Re: GNOME Project Organogram



> Now, this is broken. Some examples of things that should be
> indispensable, but are not:
> * usability designers (not post-implementation usability testers)
should be indispensable to every screen of UI we write

I suggested some time ago that there should be a UI design team that coders can turn to and say, for example 'Make me a mockup / glade file for a dialog box that does X'.
It would result in a much greater consistency of UI across Gnome, and free coders from a task that they are often not very good at (scan Planet.gnome for a few days and you'll soon see a coder showing off a new dialog box they've made... in which the OK and cancel buttons are the wrong way round)
But for this to happen, we need the HIG to be updated, and for that to happen I think we need library.g.o up and running. And some usability people too!

On 2/12/07, Luis Villa <luis tieguy org> wrote:
I should note again that I think this indicates a *flaw* in the
project. This should be *inter*dependency, not *dependency* as it
currently is.

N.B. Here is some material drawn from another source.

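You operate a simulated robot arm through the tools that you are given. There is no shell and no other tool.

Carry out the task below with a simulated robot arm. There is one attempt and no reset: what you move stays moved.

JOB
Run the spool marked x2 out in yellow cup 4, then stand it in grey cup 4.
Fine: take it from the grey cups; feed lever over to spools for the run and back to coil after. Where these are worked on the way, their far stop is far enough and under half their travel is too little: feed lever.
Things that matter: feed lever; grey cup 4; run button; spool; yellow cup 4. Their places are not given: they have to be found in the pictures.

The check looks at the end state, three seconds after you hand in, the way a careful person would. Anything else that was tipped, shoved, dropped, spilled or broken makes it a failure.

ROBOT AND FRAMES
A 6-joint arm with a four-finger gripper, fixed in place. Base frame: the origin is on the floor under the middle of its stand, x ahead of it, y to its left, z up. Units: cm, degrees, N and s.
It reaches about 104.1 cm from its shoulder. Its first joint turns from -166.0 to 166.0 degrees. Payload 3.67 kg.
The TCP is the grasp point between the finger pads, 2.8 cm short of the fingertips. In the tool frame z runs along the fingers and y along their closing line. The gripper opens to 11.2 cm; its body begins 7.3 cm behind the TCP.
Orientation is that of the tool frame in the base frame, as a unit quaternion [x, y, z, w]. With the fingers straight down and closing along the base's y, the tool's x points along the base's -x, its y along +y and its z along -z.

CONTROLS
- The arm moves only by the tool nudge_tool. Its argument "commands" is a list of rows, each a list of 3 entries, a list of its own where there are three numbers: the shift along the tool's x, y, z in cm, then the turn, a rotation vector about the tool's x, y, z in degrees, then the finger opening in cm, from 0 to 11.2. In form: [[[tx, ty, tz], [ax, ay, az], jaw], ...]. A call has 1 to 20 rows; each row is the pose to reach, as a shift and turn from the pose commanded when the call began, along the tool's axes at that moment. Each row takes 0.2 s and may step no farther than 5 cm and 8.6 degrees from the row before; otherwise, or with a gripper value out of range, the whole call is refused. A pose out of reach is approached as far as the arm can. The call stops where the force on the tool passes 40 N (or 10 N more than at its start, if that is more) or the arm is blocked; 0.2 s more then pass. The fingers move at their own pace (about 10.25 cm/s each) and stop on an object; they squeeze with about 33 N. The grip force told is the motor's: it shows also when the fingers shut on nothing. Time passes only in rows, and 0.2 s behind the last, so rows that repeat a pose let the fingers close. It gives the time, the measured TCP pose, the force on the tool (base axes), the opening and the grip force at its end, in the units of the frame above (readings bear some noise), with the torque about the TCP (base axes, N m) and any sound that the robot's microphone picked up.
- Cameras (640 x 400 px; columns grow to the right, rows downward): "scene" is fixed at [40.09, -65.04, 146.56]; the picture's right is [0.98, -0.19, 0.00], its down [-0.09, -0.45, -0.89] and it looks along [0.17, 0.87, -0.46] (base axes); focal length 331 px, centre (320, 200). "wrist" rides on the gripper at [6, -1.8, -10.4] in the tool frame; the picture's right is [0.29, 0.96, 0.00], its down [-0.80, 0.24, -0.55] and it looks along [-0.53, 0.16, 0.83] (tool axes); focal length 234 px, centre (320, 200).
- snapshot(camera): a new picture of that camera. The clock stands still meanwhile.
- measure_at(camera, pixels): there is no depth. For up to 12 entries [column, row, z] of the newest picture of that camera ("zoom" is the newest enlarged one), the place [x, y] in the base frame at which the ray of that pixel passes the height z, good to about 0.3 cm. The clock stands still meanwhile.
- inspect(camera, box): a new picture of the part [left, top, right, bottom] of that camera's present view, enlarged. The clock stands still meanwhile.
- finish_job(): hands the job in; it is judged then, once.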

But perhaps a good problem statement for the board, for
the marketing team, for the web team, etc., is 'how do we make
ourselves as indispensable as the coders are?'

I agree completely with what you and Quim are saying here.

But it's not just 'how can we make ourselves indispensable', it's also 'how can others come to accept our usefulness?'
You might remember a month or two ago there was a discussion here about how the marketing team's role is more than just promotion -- that it should also act as glue between all the different coding teams. 
I suggested that the marketing team identify areas of Gnome that need work and push for them -- but I got the impression that the response to that was 'You can't tell coders what to do'.
Less code-centric also means less coder-driven, and for people doing non-coding work to be useful, they have to feel useful -- which is a bit of a chicken and egg.
 
Has anyone considered writing spec documents and proposals on the wiki, the way Ubuntu does?